When he entered Primary school. He did not seem to have much problem with Chinese, judging by his results. He also does not go for any enrichment class. He is really a paradox. While it seems like there are a lot of things he does not know, yet he seems to be doing pretty fine in school. Of course, it is still early days and we can only really tell whether he is really going to be ok or not when he reaches Primary 3. I am hoping that with a little coaching, his innate aptitude for language will eventually carry him through.
I have already shared about how I ended up teaching the youngest boy myself instead of sending him to preschool. I have also shared about how I am teaching him Chinese. In summary, I decided I had to do something about his Chinese. I had to avoid making all the mistakes I made with the two older boys. So one baby step at a time. I started with reading lots and lots of Chinese story books to him. I also taught him to recognise many Chinese characters. In terms of getting him to speak Mandarin, I am still at point zero. With two older brothers and a father who speak English with him at home, I am fighting a losing battle. Again, this boy only speaks when he wants to, which is almost never. However, when he does, he speaks accurately, not like a westerner trying to speak Mandarin. I attribute it to the exposure he gets through all the reading. In terms of spoken language, he is still at Point Zero. He needs to practise and open his mouth.

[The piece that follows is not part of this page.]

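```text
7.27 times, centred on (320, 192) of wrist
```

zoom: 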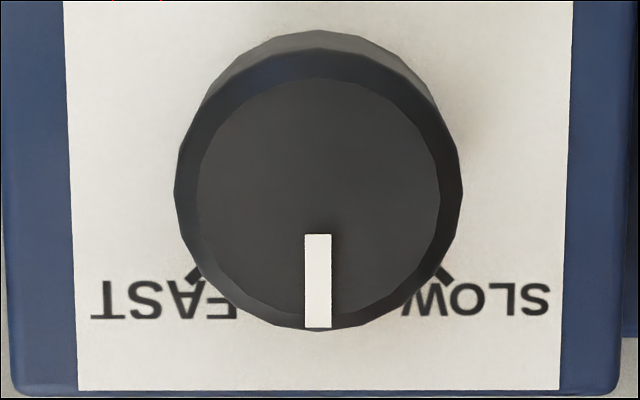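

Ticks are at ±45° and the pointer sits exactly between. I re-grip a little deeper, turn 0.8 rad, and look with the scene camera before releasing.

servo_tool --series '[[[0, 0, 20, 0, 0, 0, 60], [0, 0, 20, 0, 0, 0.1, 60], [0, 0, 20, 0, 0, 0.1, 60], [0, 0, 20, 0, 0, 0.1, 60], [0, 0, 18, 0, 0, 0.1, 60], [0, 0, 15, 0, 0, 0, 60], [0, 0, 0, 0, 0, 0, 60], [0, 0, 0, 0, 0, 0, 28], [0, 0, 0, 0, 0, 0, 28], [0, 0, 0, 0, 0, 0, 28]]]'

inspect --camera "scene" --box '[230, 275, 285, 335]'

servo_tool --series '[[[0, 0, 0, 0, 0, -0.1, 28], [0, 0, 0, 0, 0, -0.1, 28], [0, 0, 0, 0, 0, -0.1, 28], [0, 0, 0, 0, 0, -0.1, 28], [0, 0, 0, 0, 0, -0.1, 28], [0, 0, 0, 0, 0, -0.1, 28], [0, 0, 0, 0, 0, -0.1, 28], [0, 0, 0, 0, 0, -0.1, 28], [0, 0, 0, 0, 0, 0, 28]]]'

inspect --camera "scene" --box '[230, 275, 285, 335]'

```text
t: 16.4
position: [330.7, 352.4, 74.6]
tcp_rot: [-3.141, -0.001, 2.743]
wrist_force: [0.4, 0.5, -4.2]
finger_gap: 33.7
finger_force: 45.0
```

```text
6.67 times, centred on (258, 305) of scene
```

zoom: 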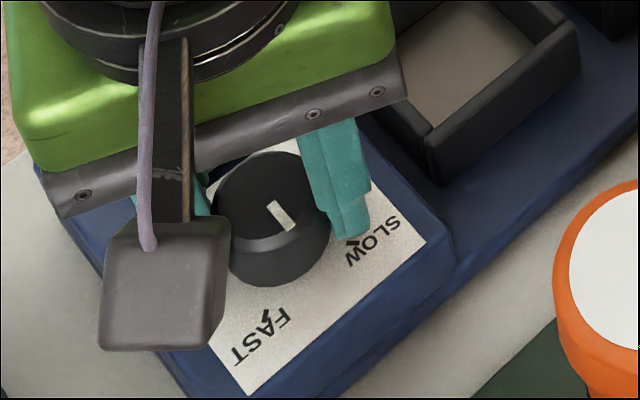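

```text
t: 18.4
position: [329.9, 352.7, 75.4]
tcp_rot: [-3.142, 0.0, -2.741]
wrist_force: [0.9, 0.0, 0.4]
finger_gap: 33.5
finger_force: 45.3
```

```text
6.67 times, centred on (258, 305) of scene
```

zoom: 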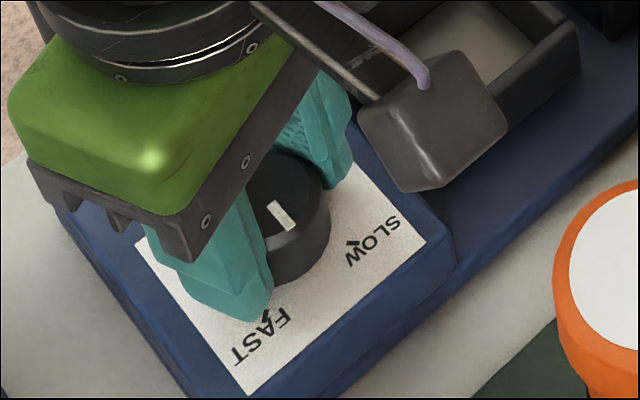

The great part is that he is not averse to Chinese due to the stories and the fact that he could recognise and read many characters. So fear is not a factor. He is even quite happy to practise tracing characters. At this point, I do not know how well this boy will turn out. He is my ‘experiment’ and I feel like what I am doing now is preparing the ground and sowing the seeds. We can only know how good the ground is, and how great the harvest will be, in a few years time.